■ Source excerpt ■
Then there is the corollary: People standing up, speaking out, and fighting back. Young, inspirational figures like Kynan Tegar, Greta Thunberg, and Artemisa Xakriabá are spearheading movements to address the global climate crisis because their future is at risk. And in places like Hong Kong, India, Lebanon, Mexico, Sudan and many others around the globe, ordinary citizens are demanding better treatment, more transparency, greater equality, and human dignity. They demonstrate, time and again, their willingness to sacrifice everything – their time, their efforts, even their safety – in service of a better future for us all.
Unfortunately, the truth is, the courageous individuals leading the change – the people driving the conversation and making the largest sacrifices – too often are the very people most threatened by inequality. And so, I find myself asking: Why is it that those with the least tend to sacrifice the most? How can it be that the most comfortable among us contribute, in relative terms, the least? What crisis needs to befall us in order to act?
To be sure, many with power and privilege already give with extraordinary generosity. As the president of the Ford Foundation, an organization originally endowed by a family of great means, I have seen firsthand how the generosity of a few can affect the lives of many.

■ Entries supplied ■
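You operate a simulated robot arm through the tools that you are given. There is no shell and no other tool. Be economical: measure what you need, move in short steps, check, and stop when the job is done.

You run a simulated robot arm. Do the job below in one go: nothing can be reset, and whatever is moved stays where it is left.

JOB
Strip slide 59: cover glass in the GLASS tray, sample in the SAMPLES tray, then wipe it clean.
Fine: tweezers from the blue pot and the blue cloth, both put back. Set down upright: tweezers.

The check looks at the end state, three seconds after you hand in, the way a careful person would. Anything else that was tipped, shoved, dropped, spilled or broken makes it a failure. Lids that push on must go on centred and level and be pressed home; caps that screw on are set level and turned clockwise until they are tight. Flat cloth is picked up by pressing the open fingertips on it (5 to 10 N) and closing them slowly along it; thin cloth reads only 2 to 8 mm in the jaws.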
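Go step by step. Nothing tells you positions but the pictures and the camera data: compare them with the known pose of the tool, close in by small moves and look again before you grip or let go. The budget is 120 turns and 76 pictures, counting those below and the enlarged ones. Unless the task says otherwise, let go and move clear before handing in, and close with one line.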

■ Request 1 ■
Show the exact text of the source excerpt starting from "Unfortunately, the truth" and stopping at the end of "order to act?".
■ Request 2 ■
I need the source excerpt continued from the place where it stops.

■ Written answer 1 ■
Unfortunately, the truth is, the courageous individuals leading the change – the people driving the conversation and making the largest sacrifices – too often are the very people most threatened by inequality. And so, I find myself asking: Why is it that those with the least tend to sacrifice the most? How can it be that the most comfortable among us contribute, in relative terms, the least? What crisis needs to befall us in order to act?

■ Written answer 2 ■
But this kind of generosity is too often superseded by the pervasive inequality of sacrifice – which we see both day-to-day and in the data. For example, a survey from The Chronicle of Philanthropy found that, during the Great Recession, American households that earned more than $200,000 reduced their giving by more than 4%, while households that earned less than $100,000 did just the opposite. In fact, as they saw the need increase, they increased their giving, in turn – by more than 4%. And this despite the fact that tax codes in the US, Europe, and other parts of the world have built-in incentives that reward the wealthy for their charitable donations.
Generosity is too often superseded by the pervasive inequality of sacrifice
This all-too-common discomfort with sacrifice is not about good versus bad. The disconnect – and disconnection – follows from isolation and insulation. Separation breeds selfishness, despite the best of intentions.
In the United States, for instance, segregation was outlawed over 65 years ago. Yet, a recent Civil Rights Project report found that America’s schools remain both separate and unequal. We see similar trends of the geographical divide in cities across America and Europe, where a lack of economic opportunity has led to the disintegration of our social fabric.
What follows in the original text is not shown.